::: DATA EXCERPT

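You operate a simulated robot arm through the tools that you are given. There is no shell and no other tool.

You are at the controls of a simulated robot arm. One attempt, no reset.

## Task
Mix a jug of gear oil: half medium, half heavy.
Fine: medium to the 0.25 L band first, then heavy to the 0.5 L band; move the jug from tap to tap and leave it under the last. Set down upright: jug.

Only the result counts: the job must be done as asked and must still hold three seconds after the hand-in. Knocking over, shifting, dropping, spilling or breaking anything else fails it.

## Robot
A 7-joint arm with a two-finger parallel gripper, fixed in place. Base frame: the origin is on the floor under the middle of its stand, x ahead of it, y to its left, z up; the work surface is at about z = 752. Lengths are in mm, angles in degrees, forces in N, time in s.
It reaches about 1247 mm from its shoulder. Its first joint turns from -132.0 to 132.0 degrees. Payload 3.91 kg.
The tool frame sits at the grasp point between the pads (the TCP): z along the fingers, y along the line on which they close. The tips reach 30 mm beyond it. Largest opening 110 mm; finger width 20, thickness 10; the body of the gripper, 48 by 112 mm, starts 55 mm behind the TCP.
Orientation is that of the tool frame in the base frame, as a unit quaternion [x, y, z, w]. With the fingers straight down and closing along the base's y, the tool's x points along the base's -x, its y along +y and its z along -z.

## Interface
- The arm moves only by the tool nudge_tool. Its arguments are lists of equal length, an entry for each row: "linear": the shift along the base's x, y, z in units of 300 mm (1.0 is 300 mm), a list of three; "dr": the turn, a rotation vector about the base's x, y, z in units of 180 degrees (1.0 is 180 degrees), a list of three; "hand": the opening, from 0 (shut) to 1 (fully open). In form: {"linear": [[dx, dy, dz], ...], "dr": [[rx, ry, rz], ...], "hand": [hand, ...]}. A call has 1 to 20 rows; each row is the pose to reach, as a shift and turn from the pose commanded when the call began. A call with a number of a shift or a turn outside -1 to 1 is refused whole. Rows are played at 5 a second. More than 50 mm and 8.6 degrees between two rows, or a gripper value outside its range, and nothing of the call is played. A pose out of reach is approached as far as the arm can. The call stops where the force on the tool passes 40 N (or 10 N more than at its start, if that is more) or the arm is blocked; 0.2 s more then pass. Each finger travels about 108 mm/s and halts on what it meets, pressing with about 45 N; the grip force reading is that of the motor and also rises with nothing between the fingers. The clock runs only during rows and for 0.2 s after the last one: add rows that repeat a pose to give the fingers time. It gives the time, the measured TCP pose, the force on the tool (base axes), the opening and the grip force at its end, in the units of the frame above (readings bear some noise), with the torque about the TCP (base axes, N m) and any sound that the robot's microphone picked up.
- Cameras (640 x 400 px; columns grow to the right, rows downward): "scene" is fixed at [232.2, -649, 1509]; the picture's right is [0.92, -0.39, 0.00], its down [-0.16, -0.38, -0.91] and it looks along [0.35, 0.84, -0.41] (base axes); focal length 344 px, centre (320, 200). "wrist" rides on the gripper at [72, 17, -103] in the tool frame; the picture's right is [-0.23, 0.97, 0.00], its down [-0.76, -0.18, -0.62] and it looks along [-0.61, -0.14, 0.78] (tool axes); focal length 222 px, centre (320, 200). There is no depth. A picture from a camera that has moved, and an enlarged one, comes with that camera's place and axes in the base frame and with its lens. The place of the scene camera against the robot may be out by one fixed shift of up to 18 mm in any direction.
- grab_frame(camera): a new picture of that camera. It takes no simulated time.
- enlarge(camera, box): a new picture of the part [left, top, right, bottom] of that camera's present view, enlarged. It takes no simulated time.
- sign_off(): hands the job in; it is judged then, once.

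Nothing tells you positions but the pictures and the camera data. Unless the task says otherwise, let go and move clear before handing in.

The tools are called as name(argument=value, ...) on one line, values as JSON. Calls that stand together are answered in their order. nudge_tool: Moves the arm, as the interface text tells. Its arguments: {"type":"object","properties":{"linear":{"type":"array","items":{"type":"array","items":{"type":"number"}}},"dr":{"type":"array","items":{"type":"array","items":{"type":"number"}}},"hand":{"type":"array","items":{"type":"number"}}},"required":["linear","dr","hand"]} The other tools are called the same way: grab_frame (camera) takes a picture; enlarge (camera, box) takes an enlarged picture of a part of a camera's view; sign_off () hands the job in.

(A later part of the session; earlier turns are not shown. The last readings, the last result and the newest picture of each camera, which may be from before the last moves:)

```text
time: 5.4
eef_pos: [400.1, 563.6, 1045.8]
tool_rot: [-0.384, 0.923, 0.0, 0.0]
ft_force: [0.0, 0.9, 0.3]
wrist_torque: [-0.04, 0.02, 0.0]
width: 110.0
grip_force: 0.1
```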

::::::

> **STATED TASK 1**:
Above is a listing; print exactly its lines from the one with "- grab_frame(camera): a" through the one with "- sign_off(): hands", and no other lines.

::: PAGE TEXT

Coolness Is SO Last Year

Plant and PageI just got back from a morning jog, listening to my iPod as always. “Stairway to Heaven” came on, and the line “A new day will dawn, for those who stand long,” played as I approached my sunlit house, my camellia tree full of pink blossoms, and the snow-covered Olympic Mountains in the background. I fell in love with the song all over again.

For most of my life, in some way or another, I’ve let society influence my enjoyment of music. Since middle-school, I’ve known that there was cool music and lame music, and I didn’t let myself fully enjoy some kinds of music because I knew they were uncool.

But for the past couple years, most of that tendency has fallen away, thank goodness. Maybe it’s because I make music with kids a lot now, and their less prejudicial experience of music has rubbed off on me; or maybe I’ve just finally become comfortable in my own skin. Whatever the reason, I hear a song like “Stairway”—a song that most people consider horribly over-played—and if I like it, I abandon myself to it.

Sure, there are some songs that I am sick of, or just don’t like, and that’s fine. But there are tons that I really should be sick of, or aren’t considered edgy or indie by a lot of my peers (U2 comes to mind), yet they still send me soaring when I hear them. Why cut yourself off from all that joy?

So how can I pass this on to my students? So many of them, especially my teens, have such strong opinions about Cool. Any ideas?

Comments 15

  1. Well, that’s a bit hard I think…
    I’m (almost) 24, and I terribly love Stairway, but that’s because it has been my first hard rock song (thanks daddy!); I literally grew up with it!
    If you hadn’t an experience like that, it may be hard, especially thinking how almost impossible is finding a young band any similar to Led Zep, which teen people may listen to!

  2. My dad is a huge Elvis fan and passed it onto me as a kid – so when I was teenager in the late ’70s and early ’80, while I loved Punk and New Wave, I was still into Elvis when he was regarded as totally uncool – at least here in England. Now Elvis is cool, Johnny Cash is cool, Aretha Franklin is cool, even Abba are cool – it all seems to come around. And if you want them to appreciate U2, just play them Johnny Cash’s version of One

  3. “Why cut yourself off from all that joy?”

    The answer to that is, Don’t. I’ve been collecting records (yes vinyl) for a whole lot of years, in fact I still own the first record I ever bought. Cat Stevens Tea For The Tillerman. Now my collection includes everything from Louis Armstrong, to Tommy Dorsey, to B.B. King to Led Zep. My point is, music, like all art forms is totally subjective. One gets out of it whatever he/she wants to get out of it. My grandson used to hate it when I started playing some old country song on my accoustic until he realized that there was lead to be played in those too. Now we play Folsom Prison Blues together.
    If you want your students to like U2 just wait a few years. I used to HATE bands like ACDC or Metallica, that sort of thing, now I actually enjoy it!
    As for being cool, Huey Lewis used to say “It’s Hip To Be Square” and my three grandkids think I’m the coolest grandpa there is, and they wouldn’t lie about that.

::::::

> **STATED TASK 2**:
Give the stretch of the page text that starts with "Comments 15" and ends with "up with it!", unchanged.

> **FINAL ANSWER 1**:
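- grab_frame(camera): a new picture of that camera. It takes no simulated time.
- enlarge(camera, box): a new picture of the part [left, top, right, bottom] of that camera's present view, enlarged. It takes no simulated time.
- sign_off(): hands the job in; it is judged then, once.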

> **FINAL ANSWER 2**:
Comments 15

  1. Well, that’s a bit hard I think…
    I’m (almost) 24, and I terribly love Stairway, but that’s because it has been my first hard rock song (thanks daddy!); I literally grew up with it!